Task details: Begin with the line that contains "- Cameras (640" and continue down through the line that contains "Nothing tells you"; reproduce those lines exactly and only those.

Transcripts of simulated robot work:
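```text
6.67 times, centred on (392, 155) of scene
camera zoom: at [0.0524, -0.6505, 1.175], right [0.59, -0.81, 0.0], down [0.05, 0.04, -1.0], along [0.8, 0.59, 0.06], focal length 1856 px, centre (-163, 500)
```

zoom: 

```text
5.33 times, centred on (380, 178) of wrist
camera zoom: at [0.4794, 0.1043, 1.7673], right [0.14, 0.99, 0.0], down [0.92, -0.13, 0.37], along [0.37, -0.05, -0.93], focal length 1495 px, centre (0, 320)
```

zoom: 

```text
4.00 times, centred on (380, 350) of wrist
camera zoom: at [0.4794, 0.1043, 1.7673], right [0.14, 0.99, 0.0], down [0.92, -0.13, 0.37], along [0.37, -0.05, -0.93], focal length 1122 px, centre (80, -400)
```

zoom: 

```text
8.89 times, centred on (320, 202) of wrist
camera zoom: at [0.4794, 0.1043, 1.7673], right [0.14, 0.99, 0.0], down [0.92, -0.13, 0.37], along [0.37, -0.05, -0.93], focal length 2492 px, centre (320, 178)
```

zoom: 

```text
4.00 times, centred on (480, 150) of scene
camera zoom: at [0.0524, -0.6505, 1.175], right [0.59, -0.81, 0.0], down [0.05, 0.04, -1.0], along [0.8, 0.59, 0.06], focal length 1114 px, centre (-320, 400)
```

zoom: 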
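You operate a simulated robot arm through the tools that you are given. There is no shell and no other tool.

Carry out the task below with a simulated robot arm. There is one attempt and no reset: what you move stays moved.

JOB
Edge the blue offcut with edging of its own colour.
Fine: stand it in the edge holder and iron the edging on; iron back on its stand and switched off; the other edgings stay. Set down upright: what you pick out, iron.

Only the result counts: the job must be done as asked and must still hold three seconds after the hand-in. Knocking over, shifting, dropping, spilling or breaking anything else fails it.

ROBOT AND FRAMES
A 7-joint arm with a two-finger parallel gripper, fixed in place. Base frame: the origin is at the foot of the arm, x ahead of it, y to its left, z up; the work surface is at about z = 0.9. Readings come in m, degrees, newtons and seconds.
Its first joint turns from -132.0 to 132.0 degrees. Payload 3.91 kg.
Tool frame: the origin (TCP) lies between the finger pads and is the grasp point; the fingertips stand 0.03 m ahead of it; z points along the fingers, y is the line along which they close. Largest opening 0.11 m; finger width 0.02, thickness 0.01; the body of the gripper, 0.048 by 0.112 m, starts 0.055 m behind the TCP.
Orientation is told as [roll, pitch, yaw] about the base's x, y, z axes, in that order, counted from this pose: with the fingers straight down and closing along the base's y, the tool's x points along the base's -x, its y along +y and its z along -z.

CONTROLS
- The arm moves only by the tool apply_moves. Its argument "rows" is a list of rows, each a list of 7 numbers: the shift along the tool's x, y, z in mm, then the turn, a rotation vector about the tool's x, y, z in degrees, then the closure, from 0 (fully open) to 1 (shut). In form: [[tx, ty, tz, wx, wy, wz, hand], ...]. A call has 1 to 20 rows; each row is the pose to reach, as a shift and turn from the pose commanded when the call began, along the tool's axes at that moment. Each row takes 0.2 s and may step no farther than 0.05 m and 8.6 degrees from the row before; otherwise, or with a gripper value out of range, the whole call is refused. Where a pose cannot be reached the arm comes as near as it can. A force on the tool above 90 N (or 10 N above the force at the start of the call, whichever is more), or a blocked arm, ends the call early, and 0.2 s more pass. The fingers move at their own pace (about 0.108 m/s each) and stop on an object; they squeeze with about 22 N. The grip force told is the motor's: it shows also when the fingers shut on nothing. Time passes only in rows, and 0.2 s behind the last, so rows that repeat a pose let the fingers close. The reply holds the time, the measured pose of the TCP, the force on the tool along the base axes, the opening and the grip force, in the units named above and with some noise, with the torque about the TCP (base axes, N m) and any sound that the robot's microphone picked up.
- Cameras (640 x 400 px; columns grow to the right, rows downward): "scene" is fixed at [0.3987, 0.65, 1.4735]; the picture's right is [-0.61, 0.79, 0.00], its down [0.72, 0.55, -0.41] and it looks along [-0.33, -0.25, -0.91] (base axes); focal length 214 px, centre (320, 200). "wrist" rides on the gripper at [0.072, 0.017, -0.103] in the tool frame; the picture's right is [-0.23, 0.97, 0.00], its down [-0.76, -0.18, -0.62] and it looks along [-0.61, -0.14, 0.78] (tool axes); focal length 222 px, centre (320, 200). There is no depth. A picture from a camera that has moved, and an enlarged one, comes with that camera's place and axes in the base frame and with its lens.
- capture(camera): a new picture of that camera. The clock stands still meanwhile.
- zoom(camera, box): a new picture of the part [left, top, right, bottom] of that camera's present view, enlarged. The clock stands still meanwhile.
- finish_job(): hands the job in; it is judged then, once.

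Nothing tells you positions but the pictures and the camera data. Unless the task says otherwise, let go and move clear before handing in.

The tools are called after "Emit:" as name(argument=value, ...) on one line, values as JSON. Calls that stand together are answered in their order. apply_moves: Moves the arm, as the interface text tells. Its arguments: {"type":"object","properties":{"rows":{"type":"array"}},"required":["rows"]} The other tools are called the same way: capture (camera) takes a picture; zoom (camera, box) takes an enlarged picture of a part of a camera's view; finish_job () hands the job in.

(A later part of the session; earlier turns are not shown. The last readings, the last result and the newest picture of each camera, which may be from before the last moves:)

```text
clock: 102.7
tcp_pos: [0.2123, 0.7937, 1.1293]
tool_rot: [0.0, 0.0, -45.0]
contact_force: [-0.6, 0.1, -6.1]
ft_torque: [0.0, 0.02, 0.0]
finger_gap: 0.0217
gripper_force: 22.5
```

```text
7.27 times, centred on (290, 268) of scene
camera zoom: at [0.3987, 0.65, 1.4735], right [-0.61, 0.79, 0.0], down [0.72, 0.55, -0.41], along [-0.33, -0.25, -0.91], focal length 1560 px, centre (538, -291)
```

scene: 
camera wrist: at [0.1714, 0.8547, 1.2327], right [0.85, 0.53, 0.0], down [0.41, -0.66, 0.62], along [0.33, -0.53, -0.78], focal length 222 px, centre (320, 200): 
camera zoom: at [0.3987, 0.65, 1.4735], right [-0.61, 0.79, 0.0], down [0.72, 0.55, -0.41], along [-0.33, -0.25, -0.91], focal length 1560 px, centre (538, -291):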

Response:
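- Cameras (640 x 400 px; columns grow to the right, rows downward): "scene" is fixed at [0.3987, 0.65, 1.4735]; the picture's right is [-0.61, 0.79, 0.00], its down [0.72, 0.55, -0.41] and it looks along [-0.33, -0.25, -0.91] (base axes); focal length 214 px, centre (320, 200). "wrist" rides on the gripper at [0.072, 0.017, -0.103] in the tool frame; the picture's right is [-0.23, 0.97, 0.00], its down [-0.76, -0.18, -0.62] and it looks along [-0.61, -0.14, 0.78] (tool axes); focal length 222 px, centre (320, 200). There is no depth. A picture from a camera that has moved, and an enlarged one, comes with that camera's place and axes in the base frame and with its lens.
- capture(camera): a new picture of that camera. The clock stands still meanwhile.
- zoom(camera, box): a new picture of the part [left, top, right, bottom] of that camera's present view, enlarged. The clock stands still meanwhile.
- finish_job(): hands the job in; it is judged then, once.

Nothing tells you positions but the pictures and the camera data. Unless the task says otherwise, let go and move clear before handing in.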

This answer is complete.